Reading passage ->
--- start ---

In the depicted embodiment, the subsea tool assembly 10 is a landing tool assembly, the string 12 is a landing string, and the tool 14 is a tubular hanger running tool (THRT) for running a tubing hanger 16 into the wellhead 6. The tool 14 may also be used to recover the tubing hanger 16 from the wellhead 6. As discussed in more detail below, the package 20 includes a tool control device 21 that is configured to energise/actuate the THRT to lock the tubing hanger 16 in position within the wellhead 6. As is known in the art, such an activity may be conducted as part of a well completion operation. Once the tubing hanger 16 is secured within the wellhead 6, the subsea tool assembly 10 can be hydraulically disconnected, pulled uphole and removed from the installation 1. The use and operation of such THRTs and similar subsea landing tools are well-known in the art, and so do not warrant detailed discussion here.

Although the depicted subsea tool assembly 10 is a landing tool assembly for landing tubing hanger 16, it should be understood that the present disclosure extends to any other suitable type of subsea tool assembly. This may include, but is not limited to, a packer tool assembly including a casing string and a packer tool for securing casings downhole, a production landing tool assembly including a production string and production landing tool for securing production elements together, and the operation of multistage valves e.g., for completion operations. Indeed, generally, the present disclosure can extend to any subsea tool assembly in which elements need to be selectively energised/secured using a subsea tool.

With reference to FIG. 2, a schematic cross-section of the package 20 in accordance with one embodiment is shown. The package 20 houses a tool control device 21 for controlling operation of the tool 14, a controller 22 configured to selectively operate the tool control device 21, a first acoustic communication node 23, and an electrical power source 24 for powering the tool control device 21, the first acoustic communication node 23, and the controller 22.

The electrical power source 24 can also be used to power any additional components that may be housed within the package 20 and require electrical power to operate. Such components may include, but are not limited to, one or more sensors 29 (as discussed in greater detail below) or actuatable locking members (e.g., that can be used to lock the package 20 in place downhole). The electrical power source 24 can be any suitable electrical power storage device, such as a battery or a capacitor. In the depicted embodiment, the electrical power source 24 is a battery or a bank of batteries that are rechargeable/replaceable. Suitable types of battery include, but are not limited to, a Li-ion battery or a Na-ion battery. Such battery types can be readily integrated into the package 20 and can be configured to provide a high reserve of power. As will be appreciated, the power reserve of the battery can be readily tailored to meet the duration needs of a particular subsea operations. This allows the tool assembly 10 to be remotely operated by the package 20 for long enough to complete an operation without the risk of the electrical power source 24 needing to be recharged/replaced.

--- end ---

Collected material ->
--- start ---

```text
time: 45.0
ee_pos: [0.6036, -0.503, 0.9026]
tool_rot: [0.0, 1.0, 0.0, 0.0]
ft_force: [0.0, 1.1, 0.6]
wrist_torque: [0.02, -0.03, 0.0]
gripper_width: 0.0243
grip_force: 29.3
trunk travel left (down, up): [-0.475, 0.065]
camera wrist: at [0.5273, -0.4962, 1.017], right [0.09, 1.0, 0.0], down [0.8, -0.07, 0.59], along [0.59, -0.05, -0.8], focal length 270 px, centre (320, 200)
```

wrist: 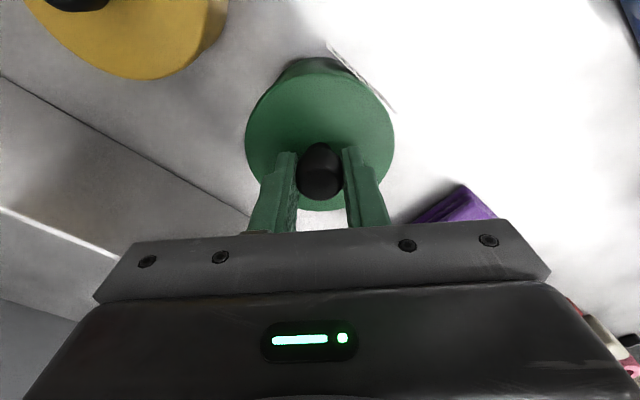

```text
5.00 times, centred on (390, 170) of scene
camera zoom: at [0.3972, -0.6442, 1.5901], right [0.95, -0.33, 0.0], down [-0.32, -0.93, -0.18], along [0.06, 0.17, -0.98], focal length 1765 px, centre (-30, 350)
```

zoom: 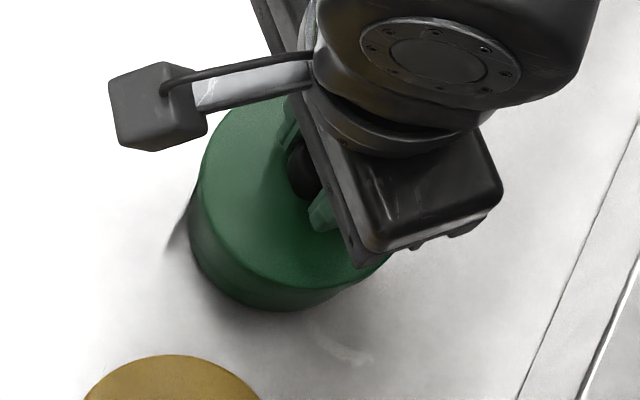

--- end ---

Exercise brief -> Extract from the reading passage the words running from "With reference to" to "the controller 22.".

Problem solution ->
With reference to FIG. 2, a schematic cross-section of the package 20 in accordance with one embodiment is shown. The package 20 houses a tool control device 21 for controlling operation of the tool 14, a controller 22 configured to selectively operate the tool control device 21, a first acoustic communication node 23, and an electrical power source 24 for powering the tool control device 21, the first acoustic communication node 23, and the controller 22.